BEIJING, Jan. 19 -- The discovery of 5 billion tonnes of new iron ore reserves in 2009 could give China an edge during this year's benchmark price talks with foreign suppliers, China's Ministry of Land and Resources said.

However analysts dismissed claims that the discoveries will strengthen China's steel mills during annual iron ore negotiations, saying they will have no bearing on the outcome, seen as an increase of as much as 40 percent from 2009 levels.

A report on the ministry's website (www.mlr.gov.cn), citing an unnamed official, said the discoveries would help China "seize the initiative" as the negotiations approach.

The ministry said Chinese prospecting teams also discovered a almost 20 million tonnes of copper reserves, 255 tonnes of gold and 150 billion tonnes of coal over the year.

Zhang Hongtao, the ministry's chief engineer in charge of the China Geological Survey, said the discoveries would "definitely have a positive impact on the negotiations", according to a separate notice posted on the ministry's website on Monday.

Zhang claimed that 1 billion tonnes of proven ore reserves discovered in Jidong in northern China's Hebei province were close to the surface and easier to mine.

But analysts took a more realistic view of the impact on the course of benchmark price negotiations in 2010.

"The new discoveries don't even come into the equation at all in terms of giving them a stronger position from which to negotiate," said Paul Bartholomew, Australia manager with Steel Business Briefing.

Much of China's ore is too deep and very expensive to mine, and many of the new discoveries are unlikely to have any immediate impact on the country's total supplies.

A deposit in northeast China's Liaoning, discovered last June with total reserves of 3 billion tonnes, is believed to be at least a kilometre deep and none of China's big steel firms has shown much interest in developing it so far.

Even if the new mines prove feasible, they still require as much as ten years of development before they begin delivering iron ore to local mills.

And it remains unlikely the big mills will buy Chinese ore, with leading producer Baosteel (600019.SS: Quote) -- 100 percent dependent on foreign suppliers -- repeatedly stating it has no interest in tapping expensive and lower-quality domestic reserves.

"China's mines are generally too deep and uneconomical, there are few open-cast mines and exploration is expensive," said Ma Zhongpu, senior analyst with the Umetal consultancy in Beijing.

China, the world's biggest steelmaker -- and at the mercy of dominant foreign miners Rio Tinto (RIO.AX: Quote), BHP Billiton (BHP.AX: Quote) of Australia and Vale (VALE5.SA: Quote) of Brazil -- has been striving to boost its self-sufficiency in iron ore through the development of domestic mines and the acquisition of overseas deposits, but total imports still surged to a record 627.8 million tonnes in 2009, 41.6 percent higher than the previous year.

MEDIA SPIN

Late last month, a little-known two-month old private outfit called Shunde Rixin had a short spell in the limelight after claiming it had bought a controlling stake in a cluster of large iron ore mines in Chile.
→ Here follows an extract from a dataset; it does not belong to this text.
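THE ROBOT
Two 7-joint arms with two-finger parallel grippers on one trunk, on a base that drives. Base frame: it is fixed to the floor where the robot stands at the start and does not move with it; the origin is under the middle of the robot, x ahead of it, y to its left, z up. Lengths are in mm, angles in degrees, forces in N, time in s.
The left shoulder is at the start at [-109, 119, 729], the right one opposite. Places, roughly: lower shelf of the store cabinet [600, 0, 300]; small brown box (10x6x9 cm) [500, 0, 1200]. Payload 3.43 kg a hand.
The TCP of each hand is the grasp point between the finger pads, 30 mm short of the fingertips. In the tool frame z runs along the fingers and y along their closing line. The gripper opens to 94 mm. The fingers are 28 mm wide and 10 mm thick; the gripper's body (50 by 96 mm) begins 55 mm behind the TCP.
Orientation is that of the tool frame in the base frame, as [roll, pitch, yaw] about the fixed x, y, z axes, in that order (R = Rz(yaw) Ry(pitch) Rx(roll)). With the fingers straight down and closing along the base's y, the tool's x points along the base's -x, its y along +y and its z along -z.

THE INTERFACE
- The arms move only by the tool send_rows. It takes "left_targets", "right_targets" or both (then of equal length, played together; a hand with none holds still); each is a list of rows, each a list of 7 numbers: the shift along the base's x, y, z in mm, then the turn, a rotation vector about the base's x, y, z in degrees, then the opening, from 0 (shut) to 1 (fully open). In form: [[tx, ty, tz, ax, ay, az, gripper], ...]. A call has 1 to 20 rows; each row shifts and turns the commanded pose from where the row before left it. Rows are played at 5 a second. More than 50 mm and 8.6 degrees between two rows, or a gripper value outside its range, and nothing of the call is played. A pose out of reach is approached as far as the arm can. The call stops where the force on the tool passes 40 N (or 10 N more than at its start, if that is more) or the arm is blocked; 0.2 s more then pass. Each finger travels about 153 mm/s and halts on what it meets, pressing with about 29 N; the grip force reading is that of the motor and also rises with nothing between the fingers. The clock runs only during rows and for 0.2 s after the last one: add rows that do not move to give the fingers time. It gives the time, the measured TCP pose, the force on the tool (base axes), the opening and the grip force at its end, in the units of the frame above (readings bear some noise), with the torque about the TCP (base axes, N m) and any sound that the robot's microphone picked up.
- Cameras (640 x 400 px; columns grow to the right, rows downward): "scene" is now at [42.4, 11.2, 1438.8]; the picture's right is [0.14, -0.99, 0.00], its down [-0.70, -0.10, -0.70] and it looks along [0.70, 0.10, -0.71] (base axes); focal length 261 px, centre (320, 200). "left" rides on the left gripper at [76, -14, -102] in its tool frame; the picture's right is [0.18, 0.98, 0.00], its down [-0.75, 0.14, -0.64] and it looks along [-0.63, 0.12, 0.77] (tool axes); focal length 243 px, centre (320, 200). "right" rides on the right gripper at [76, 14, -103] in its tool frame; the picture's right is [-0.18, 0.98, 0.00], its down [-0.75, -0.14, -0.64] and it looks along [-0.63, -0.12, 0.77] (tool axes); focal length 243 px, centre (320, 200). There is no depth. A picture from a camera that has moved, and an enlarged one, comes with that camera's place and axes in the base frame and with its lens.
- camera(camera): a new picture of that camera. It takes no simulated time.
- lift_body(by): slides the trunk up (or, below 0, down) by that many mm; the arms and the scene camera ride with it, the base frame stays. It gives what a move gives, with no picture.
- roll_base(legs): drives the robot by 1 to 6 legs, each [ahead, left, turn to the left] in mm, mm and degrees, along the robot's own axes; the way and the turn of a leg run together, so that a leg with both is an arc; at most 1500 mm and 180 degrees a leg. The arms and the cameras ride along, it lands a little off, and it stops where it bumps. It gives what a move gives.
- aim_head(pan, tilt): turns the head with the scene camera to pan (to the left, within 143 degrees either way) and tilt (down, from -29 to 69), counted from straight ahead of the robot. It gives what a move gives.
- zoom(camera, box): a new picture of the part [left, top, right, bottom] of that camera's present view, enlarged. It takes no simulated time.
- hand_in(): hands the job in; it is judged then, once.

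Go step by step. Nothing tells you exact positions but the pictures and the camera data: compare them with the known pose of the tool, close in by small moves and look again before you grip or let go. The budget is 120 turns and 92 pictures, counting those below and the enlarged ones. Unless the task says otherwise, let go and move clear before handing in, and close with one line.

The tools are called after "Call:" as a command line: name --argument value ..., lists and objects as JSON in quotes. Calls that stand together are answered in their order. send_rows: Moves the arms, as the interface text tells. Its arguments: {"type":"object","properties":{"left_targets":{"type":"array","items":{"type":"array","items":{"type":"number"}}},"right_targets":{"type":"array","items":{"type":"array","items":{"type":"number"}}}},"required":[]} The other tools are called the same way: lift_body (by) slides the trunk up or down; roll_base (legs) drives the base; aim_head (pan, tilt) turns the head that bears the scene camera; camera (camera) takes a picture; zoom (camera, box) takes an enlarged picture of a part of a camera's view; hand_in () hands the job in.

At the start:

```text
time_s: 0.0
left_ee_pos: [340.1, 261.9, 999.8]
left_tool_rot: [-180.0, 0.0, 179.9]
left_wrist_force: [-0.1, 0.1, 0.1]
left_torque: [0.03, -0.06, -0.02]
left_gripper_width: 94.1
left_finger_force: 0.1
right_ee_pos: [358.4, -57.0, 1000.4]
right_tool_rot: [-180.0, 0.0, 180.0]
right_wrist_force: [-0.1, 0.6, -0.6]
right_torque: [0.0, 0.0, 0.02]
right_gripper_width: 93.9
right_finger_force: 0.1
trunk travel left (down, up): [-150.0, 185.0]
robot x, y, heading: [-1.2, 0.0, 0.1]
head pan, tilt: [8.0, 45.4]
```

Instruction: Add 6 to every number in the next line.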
Company president Li Zihao said that 3 billion tonnes of iron ore were now at China's disposal, giving the country's steel mills another option in their efforts to diversify supply sources and ease their dependence on the big three foreign miners.

Little has been heard from Li or his project since, but the burst of excitement was part of a larger pattern, as miners, mills and the domestic media talk up the country's reserve estimates in order to persuade the big three -- in control of as much as 80 percent of the global iron ore market -- that China has plausible alternative suppliers.

China's third biggest steel producer, Wuhan Iron and Steel (600005.SS: Quote), also got in on the act last month, announcing it would become self-sufficient in iron ore within three to five years after a number of acquisitions in Australia, Brazil, Chile and Venezuela.

Analysts suggested most of the media spin behind China's new finds at home and abroad is not so much an attempt to scare the big miners and more a case of wishful thinking, and they are unlikely to give China's steel sector the additional clout it needs to influence global prices.

"I don't think the major iron ore producers will be losing any sleep at all," said Bartholomew.